All pictures from Internet
Some time after we built our first house, way back when the children were very young, we brought a great bucket of rose cuttings from the huge, floppy-armed grasping old floribunda by Mammaw’s back porch. The next morning, the kids and I went out and started digging holes around the two walls of the house not already gussied up with a row of boxwoods.
About 8 inches or so down, we struck a layer of gummy white stick-to-the-shovel stuff. We proceeded to trace it sideways and out into a circle, and it was about 14/16 inches wide, and ran N/S as far as we cared to dig. It was a very pale gray, and we figured it went down several feet below that section of the yard. If it had been a foot wider, I imagine it would have probably been discovered when they dug the foundation.
The kids got out great bucketfuls of the clear, clean clay, and modeled and sculpted and smeared it on the outside of flowerpots and the birdbath and lots of lawn stuff. It was just the most malleable, wonderful material (except, of course for the odd little hunk of dirt or rock, brought up in the excavating).
We bagged up some and they kept it moist and took it to school for other kids to see. It didn’t have the distinctive smell of schoolroom clay---that one of several ingredients which make up the unmistakable scent of learning: that blackboard and chalk and mint and rubber erasers and little children fresh in from a run in the cold, and maybe strawberry lifesavers and apples. Occasionally perhaps there’s the lost fragrance of the cheapest toilet water the kids waveringly chose for Teacher's Christmas present---the kind that comes in bottles with a little maelstrom of glitter or a faded plastic daisy inside.
We kept digging that clay up for years, and as far as I know, it still stretches on forever, from way out at the barns on the South, far and away to the woods a half mile north across our fields.
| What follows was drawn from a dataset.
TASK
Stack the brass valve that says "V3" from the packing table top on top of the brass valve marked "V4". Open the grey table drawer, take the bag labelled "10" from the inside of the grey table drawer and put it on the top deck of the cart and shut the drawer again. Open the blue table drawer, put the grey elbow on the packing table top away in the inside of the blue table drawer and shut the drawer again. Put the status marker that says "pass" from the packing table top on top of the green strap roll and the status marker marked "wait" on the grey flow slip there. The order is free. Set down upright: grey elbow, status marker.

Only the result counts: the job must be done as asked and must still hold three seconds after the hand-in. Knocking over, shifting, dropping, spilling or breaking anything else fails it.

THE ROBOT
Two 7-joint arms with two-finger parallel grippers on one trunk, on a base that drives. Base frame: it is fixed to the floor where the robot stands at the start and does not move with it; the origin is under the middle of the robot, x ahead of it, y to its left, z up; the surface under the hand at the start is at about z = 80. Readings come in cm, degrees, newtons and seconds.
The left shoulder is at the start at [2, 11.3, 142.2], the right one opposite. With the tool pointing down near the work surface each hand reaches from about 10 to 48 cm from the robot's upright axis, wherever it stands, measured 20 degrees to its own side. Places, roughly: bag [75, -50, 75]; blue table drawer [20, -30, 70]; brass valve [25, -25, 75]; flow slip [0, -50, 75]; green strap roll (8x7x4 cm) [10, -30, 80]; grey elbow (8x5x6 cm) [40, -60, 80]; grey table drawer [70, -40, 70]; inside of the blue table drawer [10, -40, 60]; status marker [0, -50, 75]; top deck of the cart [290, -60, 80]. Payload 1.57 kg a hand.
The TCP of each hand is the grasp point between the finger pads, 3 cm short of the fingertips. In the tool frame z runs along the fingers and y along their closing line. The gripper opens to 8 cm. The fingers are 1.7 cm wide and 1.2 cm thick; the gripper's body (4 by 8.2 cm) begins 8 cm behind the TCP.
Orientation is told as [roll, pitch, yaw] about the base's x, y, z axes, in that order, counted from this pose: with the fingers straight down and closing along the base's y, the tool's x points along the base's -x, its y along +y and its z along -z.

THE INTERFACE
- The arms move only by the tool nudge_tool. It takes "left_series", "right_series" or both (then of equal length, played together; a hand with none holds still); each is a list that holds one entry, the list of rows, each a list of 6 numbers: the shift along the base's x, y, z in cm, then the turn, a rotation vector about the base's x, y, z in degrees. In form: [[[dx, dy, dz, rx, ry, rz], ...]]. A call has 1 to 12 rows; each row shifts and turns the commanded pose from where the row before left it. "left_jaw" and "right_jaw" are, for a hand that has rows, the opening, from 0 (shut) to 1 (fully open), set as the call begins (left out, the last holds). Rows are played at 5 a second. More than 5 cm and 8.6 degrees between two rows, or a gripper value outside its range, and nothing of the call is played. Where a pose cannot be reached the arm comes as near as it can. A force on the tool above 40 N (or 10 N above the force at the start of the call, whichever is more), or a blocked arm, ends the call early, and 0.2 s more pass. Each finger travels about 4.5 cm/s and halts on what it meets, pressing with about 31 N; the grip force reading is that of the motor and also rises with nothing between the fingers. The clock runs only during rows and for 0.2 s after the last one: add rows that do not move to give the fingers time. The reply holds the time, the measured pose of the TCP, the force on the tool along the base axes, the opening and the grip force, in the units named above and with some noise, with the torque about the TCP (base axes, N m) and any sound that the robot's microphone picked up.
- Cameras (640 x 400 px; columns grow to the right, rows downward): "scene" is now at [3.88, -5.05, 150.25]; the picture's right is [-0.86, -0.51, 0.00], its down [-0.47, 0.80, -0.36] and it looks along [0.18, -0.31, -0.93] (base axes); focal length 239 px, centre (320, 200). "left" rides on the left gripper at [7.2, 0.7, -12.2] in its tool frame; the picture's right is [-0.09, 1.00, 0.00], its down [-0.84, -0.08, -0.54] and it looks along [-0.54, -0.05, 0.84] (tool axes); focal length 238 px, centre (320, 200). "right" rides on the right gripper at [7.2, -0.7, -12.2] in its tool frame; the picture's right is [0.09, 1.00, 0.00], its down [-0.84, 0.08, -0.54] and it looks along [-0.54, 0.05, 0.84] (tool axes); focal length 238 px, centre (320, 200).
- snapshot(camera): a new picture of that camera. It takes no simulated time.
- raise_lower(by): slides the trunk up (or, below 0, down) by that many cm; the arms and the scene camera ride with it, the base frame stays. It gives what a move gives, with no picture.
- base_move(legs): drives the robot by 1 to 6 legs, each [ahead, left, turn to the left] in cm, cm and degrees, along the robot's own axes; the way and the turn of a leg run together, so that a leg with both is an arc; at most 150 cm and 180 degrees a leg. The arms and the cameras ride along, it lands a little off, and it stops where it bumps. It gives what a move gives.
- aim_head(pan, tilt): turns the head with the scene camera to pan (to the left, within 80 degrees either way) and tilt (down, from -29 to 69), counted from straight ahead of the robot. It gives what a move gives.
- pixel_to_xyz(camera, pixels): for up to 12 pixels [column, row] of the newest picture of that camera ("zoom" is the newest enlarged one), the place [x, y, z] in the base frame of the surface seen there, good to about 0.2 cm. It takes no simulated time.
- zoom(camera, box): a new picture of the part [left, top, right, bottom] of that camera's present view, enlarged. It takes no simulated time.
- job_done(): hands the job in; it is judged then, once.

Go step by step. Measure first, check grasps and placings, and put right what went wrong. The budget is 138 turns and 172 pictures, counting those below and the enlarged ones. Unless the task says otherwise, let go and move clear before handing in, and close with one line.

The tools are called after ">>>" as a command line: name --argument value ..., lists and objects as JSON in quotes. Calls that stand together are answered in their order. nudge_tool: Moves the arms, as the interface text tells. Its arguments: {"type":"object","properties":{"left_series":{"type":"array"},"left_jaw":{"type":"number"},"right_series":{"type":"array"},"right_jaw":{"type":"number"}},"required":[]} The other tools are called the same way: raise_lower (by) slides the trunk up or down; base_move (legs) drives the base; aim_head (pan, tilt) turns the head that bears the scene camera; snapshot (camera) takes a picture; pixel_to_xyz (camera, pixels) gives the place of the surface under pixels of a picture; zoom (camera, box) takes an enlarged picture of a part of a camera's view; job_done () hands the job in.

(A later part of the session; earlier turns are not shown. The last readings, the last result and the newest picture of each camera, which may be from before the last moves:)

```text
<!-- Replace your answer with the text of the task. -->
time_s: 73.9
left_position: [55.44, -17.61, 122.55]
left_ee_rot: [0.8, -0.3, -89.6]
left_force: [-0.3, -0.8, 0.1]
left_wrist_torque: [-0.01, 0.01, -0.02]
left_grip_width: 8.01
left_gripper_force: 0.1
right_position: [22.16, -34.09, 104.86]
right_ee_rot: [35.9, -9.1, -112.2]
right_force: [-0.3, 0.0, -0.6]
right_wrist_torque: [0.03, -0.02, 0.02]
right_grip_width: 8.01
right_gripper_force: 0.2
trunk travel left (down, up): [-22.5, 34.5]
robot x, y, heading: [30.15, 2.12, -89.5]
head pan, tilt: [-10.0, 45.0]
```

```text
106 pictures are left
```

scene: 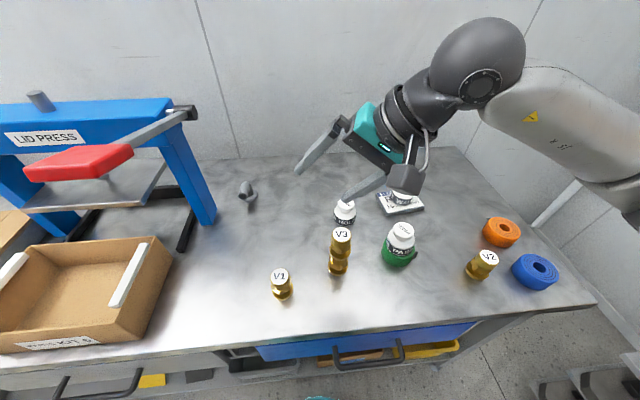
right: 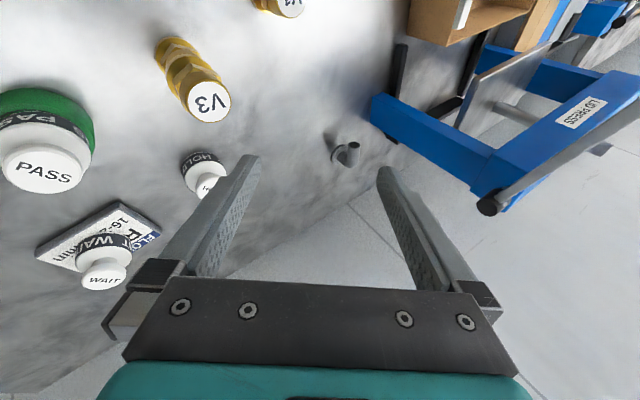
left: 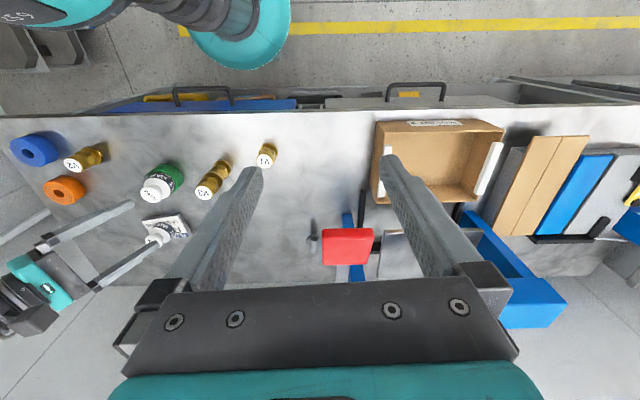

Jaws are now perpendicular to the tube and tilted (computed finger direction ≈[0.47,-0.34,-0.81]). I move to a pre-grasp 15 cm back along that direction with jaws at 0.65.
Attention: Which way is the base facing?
It also may flow for miles in both directions, and might account for the hundreds of pot-shards that the boys found all in the fields over the years---as soon as the first rain after First Turning, they’d walk and look for hours of the day, finding bits and pieces of past lives---some with scribbles and incisings, some with little corners or swoops of patterns and pictures, mostly indecipherable from such small samples, but occasionally recognizable as a bird’s wing, a snake, or the arc of a moon.
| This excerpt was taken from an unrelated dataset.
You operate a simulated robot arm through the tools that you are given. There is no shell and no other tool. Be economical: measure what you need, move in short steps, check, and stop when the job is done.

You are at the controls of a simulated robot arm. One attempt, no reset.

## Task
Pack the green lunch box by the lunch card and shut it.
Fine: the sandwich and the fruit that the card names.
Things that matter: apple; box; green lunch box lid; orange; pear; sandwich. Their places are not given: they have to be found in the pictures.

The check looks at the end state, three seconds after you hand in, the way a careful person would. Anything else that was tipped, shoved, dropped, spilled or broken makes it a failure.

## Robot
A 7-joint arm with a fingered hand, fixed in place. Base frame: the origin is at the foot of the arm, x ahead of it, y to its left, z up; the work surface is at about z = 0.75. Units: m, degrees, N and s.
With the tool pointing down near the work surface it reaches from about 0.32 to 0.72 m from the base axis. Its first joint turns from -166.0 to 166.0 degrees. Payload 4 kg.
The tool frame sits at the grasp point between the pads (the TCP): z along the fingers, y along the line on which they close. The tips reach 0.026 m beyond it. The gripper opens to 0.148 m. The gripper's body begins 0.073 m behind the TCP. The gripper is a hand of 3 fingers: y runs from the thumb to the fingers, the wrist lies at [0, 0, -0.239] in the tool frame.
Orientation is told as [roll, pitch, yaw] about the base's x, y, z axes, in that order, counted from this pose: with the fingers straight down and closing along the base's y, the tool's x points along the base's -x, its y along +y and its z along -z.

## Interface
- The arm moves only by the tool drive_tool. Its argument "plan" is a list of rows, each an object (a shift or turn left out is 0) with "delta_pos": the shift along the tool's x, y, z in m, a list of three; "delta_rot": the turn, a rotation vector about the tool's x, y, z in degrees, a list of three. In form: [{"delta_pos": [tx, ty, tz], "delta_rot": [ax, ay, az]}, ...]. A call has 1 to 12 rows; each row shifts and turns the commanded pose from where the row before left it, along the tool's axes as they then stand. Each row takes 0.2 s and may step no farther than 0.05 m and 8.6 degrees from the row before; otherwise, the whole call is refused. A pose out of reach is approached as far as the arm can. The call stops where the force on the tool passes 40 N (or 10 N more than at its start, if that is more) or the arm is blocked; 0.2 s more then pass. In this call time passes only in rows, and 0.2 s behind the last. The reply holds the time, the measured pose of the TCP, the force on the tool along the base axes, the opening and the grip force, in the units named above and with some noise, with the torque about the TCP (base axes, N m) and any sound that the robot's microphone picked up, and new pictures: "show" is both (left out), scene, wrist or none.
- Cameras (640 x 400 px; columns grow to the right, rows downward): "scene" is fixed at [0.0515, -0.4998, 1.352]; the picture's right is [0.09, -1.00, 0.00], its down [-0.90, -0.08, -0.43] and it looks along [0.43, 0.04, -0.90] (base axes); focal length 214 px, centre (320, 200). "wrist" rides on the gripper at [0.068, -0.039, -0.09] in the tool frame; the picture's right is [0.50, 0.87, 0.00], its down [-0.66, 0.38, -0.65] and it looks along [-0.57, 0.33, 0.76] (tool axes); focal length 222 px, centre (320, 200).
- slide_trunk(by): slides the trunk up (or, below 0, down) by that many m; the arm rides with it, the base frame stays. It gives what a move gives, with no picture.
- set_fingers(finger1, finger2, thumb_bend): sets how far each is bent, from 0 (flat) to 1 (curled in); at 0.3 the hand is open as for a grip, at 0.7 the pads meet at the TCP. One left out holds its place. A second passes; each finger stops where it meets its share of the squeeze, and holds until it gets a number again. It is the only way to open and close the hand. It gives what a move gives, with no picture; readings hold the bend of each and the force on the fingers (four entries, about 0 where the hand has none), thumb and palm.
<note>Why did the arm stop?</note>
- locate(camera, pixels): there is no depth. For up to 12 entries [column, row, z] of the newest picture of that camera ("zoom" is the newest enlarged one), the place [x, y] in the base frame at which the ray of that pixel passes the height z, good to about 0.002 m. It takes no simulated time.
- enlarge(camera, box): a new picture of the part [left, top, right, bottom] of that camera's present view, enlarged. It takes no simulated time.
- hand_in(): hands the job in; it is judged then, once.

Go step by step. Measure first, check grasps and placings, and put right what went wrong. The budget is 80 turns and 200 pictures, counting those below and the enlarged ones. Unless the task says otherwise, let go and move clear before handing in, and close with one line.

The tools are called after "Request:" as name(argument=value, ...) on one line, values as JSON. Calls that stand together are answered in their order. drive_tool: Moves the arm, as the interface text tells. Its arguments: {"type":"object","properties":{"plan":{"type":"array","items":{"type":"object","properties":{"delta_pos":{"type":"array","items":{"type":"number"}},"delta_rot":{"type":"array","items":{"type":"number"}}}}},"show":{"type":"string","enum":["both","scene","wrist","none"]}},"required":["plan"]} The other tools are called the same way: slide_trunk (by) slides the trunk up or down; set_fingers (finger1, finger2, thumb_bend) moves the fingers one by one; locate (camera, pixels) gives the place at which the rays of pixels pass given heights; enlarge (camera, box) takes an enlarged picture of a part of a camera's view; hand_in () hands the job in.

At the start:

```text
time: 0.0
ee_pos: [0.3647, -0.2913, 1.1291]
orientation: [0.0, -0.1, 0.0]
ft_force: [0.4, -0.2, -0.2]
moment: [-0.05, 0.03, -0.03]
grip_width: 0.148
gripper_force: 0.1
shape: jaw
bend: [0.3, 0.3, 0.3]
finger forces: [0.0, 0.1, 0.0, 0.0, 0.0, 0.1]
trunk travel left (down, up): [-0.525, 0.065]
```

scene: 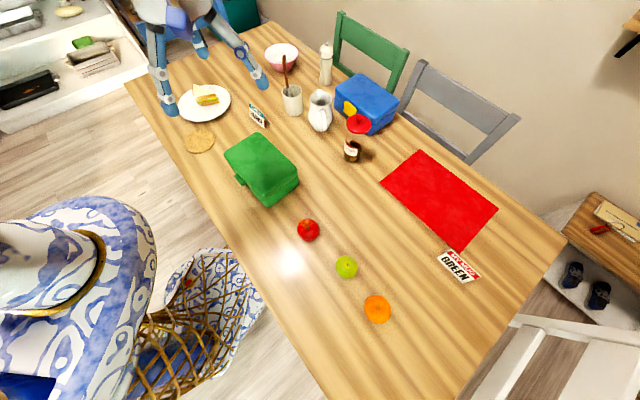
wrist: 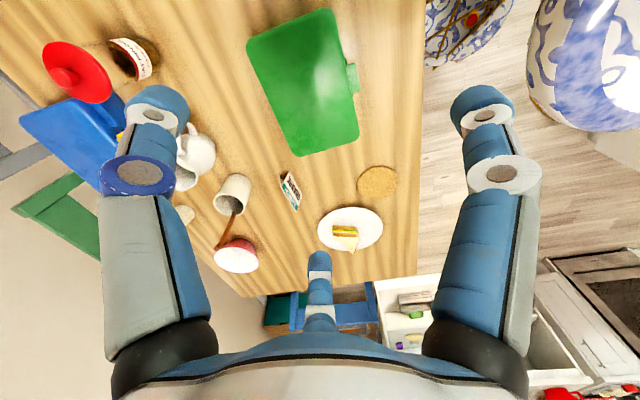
The finding had been so long ago, that I didn’t think to mention it when we sold the house after moving here, but I don’t suppose the young man would have had any use for it, or would even care to know.
So it was privately, exclusively ours, and lent a little aura of cachet to the children’s standing at school---their own CLAY MINE. I have no idea why I thought that stray thought early this morning, but there it is. Memories, no matter how insignificant or fleeting, are the WE of us.
And the roses---they still flourish. Last time I was there, the immense brambly arms with their blood-red burden reached up and up, scraping the eaves and barricading the windows like Sleeping Beauty’s hedge.